Nov. 17, 2011 Traditionally addressed through hand-weeding and/or herbicide application, controlling weeds is one of most costly operations in nursery production. Increased labor costs have made hand-weeding prohibitive as the sole method of weed control, and although herbicides may be effective and less expensive, non-target herbicide loss can be as high as 86% and can harm the environment. To address the economic and environmental impact of weed problems, nursery producers are looking for more sustainable and cost-efficient techniques to control weeds in container-grown plants.
Building on previous research that proved that mulching materials can be successfully used as alternatives to chemical weed control, scientists in Italy evaluated the effectiveness of biodegradable mulches for weed control in container-grown 'Martin' giant arborvitae (Thuja plicata) and measured the effects of the mulches on evaporation and substrate temperature. The study premiered in a research report published in HortTechnology.
The experiments were conducted in an experimental nursery near Como, Italy. The nursery consisted of a tunnel covered with a translucent film to protect containers from precipitation. The research was performed on 2-year-old giant arborvitae plants. Four biodegradable mulching materials were tested and compared with a chemical control (oxadiazon) and a non-mulched/non-treated control. Two levels of overhead irrigation were evaluated: daily irrigation to container capacity (classified as "well-watered") and daily irrigation to 30% of container capacity (classified as "water stressed"). Plants were either hand-weeded three times during the growing season or not weeded until the end of the growing season.
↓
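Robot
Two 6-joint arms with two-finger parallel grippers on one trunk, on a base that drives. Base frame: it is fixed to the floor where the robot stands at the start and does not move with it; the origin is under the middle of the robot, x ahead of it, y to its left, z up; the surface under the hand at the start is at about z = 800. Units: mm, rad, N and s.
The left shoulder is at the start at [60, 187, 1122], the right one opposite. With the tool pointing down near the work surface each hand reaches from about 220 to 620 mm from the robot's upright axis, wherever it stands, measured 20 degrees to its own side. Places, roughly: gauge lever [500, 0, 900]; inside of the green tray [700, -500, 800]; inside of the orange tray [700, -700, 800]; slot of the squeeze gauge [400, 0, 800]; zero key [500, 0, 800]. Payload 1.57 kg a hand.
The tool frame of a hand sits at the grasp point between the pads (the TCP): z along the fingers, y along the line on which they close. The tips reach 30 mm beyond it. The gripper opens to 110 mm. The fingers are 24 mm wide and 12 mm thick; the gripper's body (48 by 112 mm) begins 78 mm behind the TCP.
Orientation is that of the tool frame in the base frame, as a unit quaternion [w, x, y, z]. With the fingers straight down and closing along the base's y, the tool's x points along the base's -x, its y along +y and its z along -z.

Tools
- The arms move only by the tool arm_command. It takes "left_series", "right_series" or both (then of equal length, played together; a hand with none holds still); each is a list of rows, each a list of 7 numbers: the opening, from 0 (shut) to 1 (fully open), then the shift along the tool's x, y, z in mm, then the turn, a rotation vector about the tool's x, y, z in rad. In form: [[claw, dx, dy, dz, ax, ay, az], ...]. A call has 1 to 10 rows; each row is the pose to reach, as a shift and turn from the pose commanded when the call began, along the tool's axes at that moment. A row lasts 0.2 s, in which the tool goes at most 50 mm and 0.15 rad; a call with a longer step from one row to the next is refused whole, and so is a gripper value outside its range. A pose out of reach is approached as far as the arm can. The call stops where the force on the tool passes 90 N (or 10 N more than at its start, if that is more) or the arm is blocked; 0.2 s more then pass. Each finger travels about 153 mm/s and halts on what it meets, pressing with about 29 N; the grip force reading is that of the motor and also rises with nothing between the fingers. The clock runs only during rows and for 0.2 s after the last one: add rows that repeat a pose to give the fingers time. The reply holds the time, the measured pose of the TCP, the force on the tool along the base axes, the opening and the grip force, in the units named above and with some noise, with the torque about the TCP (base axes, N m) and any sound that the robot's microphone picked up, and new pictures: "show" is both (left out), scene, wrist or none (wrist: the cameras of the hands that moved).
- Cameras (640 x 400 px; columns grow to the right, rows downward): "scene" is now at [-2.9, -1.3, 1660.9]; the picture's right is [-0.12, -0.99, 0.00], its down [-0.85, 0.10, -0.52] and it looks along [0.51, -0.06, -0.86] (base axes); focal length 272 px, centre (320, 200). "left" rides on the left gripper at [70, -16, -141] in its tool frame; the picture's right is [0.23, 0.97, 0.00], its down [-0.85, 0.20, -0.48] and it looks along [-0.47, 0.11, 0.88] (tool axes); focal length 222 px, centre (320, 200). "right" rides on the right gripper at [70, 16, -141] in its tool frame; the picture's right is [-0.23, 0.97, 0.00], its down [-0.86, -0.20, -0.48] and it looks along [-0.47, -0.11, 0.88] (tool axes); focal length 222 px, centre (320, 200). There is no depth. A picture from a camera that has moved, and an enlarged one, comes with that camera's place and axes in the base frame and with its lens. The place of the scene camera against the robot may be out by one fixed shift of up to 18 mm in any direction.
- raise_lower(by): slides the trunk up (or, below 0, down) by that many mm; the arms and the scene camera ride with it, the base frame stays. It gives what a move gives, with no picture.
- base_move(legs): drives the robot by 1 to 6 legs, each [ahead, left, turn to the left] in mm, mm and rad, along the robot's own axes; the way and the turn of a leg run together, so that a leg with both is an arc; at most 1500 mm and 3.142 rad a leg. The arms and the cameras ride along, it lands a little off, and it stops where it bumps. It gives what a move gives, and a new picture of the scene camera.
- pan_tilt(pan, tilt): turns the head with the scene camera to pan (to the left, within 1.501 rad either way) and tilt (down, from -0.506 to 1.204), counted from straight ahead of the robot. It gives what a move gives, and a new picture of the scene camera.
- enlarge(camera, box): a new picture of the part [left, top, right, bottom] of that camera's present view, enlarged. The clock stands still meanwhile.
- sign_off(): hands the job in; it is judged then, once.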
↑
According to corresponding author Gabriele Amoroso, the results showed that mulches limited weed growth to the same extent as the chemical control. In the first year of the study, mulched plants resulted in a higher shoot dry weight than non-treated and non-mulched plants, while in the second year, no differences were observed. No mulching materials were found to reduce the pot temperature. "The black color of the 3-L containers was probably the main factor driving substrate temperature increase, indicating mulching materials did not affect substrate temperatures," noted Amoroso.
In both experiments container water content was unaffected by mulching materials. Results seem to demonstrate that transpiration is the main component of water loss from container-grown giant arborvitae plants.
The scientists concluded that their findings can help ornamental plant growers by giving them more information about the effects of mulching on plant growth, substrate temperature, and water content in containerized plant production.